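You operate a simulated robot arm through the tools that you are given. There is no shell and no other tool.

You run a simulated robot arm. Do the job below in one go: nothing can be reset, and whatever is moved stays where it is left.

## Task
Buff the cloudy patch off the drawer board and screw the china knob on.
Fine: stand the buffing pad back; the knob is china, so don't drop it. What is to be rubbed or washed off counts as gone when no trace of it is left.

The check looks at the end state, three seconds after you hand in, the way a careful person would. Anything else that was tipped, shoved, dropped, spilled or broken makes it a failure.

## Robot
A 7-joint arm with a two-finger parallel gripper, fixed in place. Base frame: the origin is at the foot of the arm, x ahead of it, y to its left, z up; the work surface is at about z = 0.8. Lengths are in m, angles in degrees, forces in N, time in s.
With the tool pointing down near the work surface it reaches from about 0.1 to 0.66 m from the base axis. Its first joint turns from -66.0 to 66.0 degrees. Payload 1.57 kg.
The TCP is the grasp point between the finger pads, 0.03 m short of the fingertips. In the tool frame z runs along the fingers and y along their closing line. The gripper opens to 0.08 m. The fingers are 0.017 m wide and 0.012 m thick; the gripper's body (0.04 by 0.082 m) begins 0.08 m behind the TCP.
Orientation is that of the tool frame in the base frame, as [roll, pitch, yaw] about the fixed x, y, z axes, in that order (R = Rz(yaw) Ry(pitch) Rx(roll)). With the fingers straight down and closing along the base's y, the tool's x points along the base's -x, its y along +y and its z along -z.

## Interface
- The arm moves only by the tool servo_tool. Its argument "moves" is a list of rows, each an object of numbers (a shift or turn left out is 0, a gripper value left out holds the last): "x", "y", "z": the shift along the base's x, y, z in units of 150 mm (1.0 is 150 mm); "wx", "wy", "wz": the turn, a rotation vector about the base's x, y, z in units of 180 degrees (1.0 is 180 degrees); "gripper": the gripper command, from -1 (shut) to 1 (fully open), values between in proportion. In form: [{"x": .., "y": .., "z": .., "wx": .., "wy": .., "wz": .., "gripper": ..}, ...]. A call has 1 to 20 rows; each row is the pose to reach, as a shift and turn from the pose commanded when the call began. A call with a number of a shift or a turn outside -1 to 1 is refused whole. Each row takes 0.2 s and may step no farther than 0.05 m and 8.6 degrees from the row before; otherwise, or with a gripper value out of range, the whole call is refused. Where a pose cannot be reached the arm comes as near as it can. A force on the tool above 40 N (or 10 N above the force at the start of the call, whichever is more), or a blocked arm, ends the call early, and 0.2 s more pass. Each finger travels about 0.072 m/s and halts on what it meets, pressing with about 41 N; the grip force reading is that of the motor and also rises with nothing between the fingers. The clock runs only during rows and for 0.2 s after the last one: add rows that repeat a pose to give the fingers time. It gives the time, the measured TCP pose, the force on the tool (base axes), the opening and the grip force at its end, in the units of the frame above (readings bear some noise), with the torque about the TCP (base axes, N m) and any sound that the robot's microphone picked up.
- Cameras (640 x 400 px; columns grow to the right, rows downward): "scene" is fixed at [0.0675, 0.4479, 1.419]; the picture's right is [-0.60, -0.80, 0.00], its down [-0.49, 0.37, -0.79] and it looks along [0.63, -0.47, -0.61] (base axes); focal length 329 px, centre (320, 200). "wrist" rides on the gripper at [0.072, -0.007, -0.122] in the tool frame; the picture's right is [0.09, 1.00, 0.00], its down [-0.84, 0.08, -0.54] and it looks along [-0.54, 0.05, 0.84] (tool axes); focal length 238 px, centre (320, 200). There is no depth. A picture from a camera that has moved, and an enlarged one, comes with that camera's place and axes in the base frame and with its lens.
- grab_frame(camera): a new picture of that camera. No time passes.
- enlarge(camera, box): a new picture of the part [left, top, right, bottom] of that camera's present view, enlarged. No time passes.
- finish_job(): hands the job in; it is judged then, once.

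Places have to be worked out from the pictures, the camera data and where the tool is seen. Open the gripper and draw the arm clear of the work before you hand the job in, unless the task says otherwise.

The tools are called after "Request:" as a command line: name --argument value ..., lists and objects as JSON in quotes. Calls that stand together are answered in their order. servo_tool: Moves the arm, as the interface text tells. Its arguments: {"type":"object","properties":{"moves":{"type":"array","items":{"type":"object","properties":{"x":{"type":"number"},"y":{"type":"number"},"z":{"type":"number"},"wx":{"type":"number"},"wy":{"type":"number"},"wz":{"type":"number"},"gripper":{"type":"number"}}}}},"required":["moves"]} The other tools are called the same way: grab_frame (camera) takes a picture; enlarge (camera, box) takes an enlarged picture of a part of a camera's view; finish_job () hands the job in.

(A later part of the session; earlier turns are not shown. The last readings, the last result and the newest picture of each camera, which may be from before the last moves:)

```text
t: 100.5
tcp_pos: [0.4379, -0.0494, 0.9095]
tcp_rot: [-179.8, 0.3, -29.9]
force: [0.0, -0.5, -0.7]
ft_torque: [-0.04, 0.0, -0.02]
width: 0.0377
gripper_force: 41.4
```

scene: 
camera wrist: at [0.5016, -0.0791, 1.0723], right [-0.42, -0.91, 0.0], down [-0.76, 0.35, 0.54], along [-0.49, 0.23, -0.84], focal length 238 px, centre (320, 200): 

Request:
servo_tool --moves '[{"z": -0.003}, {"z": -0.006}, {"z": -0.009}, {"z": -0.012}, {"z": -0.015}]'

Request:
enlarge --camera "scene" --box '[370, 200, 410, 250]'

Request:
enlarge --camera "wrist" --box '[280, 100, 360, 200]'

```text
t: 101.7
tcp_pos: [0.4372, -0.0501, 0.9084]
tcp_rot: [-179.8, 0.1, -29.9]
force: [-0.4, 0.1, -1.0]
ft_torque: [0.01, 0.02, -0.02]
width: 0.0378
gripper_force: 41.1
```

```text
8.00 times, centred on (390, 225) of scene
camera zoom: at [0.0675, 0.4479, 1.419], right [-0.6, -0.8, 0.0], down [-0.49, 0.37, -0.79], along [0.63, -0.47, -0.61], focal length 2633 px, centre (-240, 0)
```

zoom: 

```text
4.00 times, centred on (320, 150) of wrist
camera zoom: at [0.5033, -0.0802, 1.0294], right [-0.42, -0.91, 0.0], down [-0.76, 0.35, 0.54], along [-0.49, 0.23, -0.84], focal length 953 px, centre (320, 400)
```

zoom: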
.....
Task goal: Output the lines above verbatim and in full.

Solved exercise:
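You operate a simulated robot arm through the tools that you are given. There is no shell and no other tool.

You run a simulated robot arm. Do the job below in one go: nothing can be reset, and whatever is moved stays where it is left.

## Task
Buff the cloudy patch off the drawer board and screw the china knob on.
Fine: stand the buffing pad back; the knob is china, so don't drop it. What is to be rubbed or washed off counts as gone when no trace of it is left.

The check looks at the end state, three seconds after you hand in, the way a careful person would. Anything else that was tipped, shoved, dropped, spilled or broken makes it a failure.

## Robot
A 7-joint arm with a two-finger parallel gripper, fixed in place. Base frame: the origin is at the foot of the arm, x ahead of it, y to its left, z up; the work surface is at about z = 0.8. Lengths are in m, angles in degrees, forces in N, time in s.
With the tool pointing down near the work surface it reaches from about 0.1 to 0.66 m from the base axis. Its first joint turns from -66.0 to 66.0 degrees. Payload 1.57 kg.
The TCP is the grasp point between the finger pads, 0.03 m short of the fingertips. In the tool frame z runs along the fingers and y along their closing line. The gripper opens to 0.08 m. The fingers are 0.017 m wide and 0.012 m thick; the gripper's body (0.04 by 0.082 m) begins 0.08 m behind the TCP.
Orientation is that of the tool frame in the base frame, as [roll, pitch, yaw] about the fixed x, y, z axes, in that order (R = Rz(yaw) Ry(pitch) Rx(roll)). With the fingers straight down and closing along the base's y, the tool's x points along the base's -x, its y along +y and its z along -z.

## Interface
- The arm moves only by the tool servo_tool. Its argument "moves" is a list of rows, each an object of numbers (a shift or turn left out is 0, a gripper value left out holds the last): "x", "y", "z": the shift along the base's x, y, z in units of 150 mm (1.0 is 150 mm); "wx", "wy", "wz": the turn, a rotation vector about the base's x, y, z in units of 180 degrees (1.0 is 180 degrees); "gripper": the gripper command, from -1 (shut) to 1 (fully open), values between in proportion. In form: [{"x": .., "y": .., "z": .., "wx": .., "wy": .., "wz": .., "gripper": ..}, ...]. A call has 1 to 20 rows; each row is the pose to reach, as a shift and turn from the pose commanded when the call began. A call with a number of a shift or a turn outside -1 to 1 is refused whole. Each row takes 0.2 s and may step no farther than 0.05 m and 8.6 degrees from the row before; otherwise, or with a gripper value out of range, the whole call is refused. Where a pose cannot be reached the arm comes as near as it can. A force on the tool above 40 N (or 10 N above the force at the start of the call, whichever is more), or a blocked arm, ends the call early, and 0.2 s more pass. Each finger travels about 0.072 m/s and halts on what it meets, pressing with about 41 N; the grip force reading is that of the motor and also rises with nothing between the fingers. The clock runs only during rows and for 0.2 s after the last one: add rows that repeat a pose to give the fingers time. It gives the time, the measured TCP pose, the force on the tool (base axes), the opening and the grip force at its end, in the units of the frame above (readings bear some noise), with the torque about the TCP (base axes, N m) and any sound that the robot's microphone picked up.
- Cameras (640 x 400 px; columns grow to the right, rows downward): "scene" is fixed at [0.0675, 0.4479, 1.419]; the picture's right is [-0.60, -0.80, 0.00], its down [-0.49, 0.37, -0.79] and it looks along [0.63, -0.47, -0.61] (base axes); focal length 329 px, centre (320, 200). "wrist" rides on the gripper at [0.072, -0.007, -0.122] in the tool frame; the picture's right is [0.09, 1.00, 0.00], its down [-0.84, 0.08, -0.54] and it looks along [-0.54, 0.05, 0.84] (tool axes); focal length 238 px, centre (320, 200). There is no depth. A picture from a camera that has moved, and an enlarged one, comes with that camera's place and axes in the base frame and with its lens.
- grab_frame(camera): a new picture of that camera. No time passes.
- enlarge(camera, box): a new picture of the part [left, top, right, bottom] of that camera's present view, enlarged. No time passes.
- finish_job(): hands the job in; it is judged then, once.

Places have to be worked out from the pictures, the camera data and where the tool is seen. Open the gripper and draw the arm clear of the work before you hand the job in, unless the task says otherwise.

The tools are called after "Request:" as a command line: name --argument value ..., lists and objects as JSON in quotes. Calls that stand together are answered in their order. servo_tool: Moves the arm, as the interface text tells. Its arguments: {"type":"object","properties":{"moves":{"type":"array","items":{"type":"object","properties":{"x":{"type":"number"},"y":{"type":"number"},"z":{"type":"number"},"wx":{"type":"number"},"wy":{"type":"number"},"wz":{"type":"number"},"gripper":{"type":"number"}}}}},"required":["moves"]} The other tools are called the same way: grab_frame (camera) takes a picture; enlarge (camera, box) takes an enlarged picture of a part of a camera's view; finish_job () hands the job in.

(A later part of the session; earlier turns are not shown. The last readings, the last result and the newest picture of each camera, which may be from before the last moves:)

```text
t: 100.5
tcp_pos: [0.4379, -0.0494, 0.9095]
tcp_rot: [-179.8, 0.3, -29.9]
force: [0.0, -0.5, -0.7]
ft_torque: [-0.04, 0.0, -0.02]
width: 0.0377
gripper_force: 41.4
```

scene: 
camera wrist: at [0.5016, -0.0791, 1.0723], right [-0.42, -0.91, 0.0], down [-0.76, 0.35, 0.54], along [-0.49, 0.23, -0.84], focal length 238 px, centre (320, 200): 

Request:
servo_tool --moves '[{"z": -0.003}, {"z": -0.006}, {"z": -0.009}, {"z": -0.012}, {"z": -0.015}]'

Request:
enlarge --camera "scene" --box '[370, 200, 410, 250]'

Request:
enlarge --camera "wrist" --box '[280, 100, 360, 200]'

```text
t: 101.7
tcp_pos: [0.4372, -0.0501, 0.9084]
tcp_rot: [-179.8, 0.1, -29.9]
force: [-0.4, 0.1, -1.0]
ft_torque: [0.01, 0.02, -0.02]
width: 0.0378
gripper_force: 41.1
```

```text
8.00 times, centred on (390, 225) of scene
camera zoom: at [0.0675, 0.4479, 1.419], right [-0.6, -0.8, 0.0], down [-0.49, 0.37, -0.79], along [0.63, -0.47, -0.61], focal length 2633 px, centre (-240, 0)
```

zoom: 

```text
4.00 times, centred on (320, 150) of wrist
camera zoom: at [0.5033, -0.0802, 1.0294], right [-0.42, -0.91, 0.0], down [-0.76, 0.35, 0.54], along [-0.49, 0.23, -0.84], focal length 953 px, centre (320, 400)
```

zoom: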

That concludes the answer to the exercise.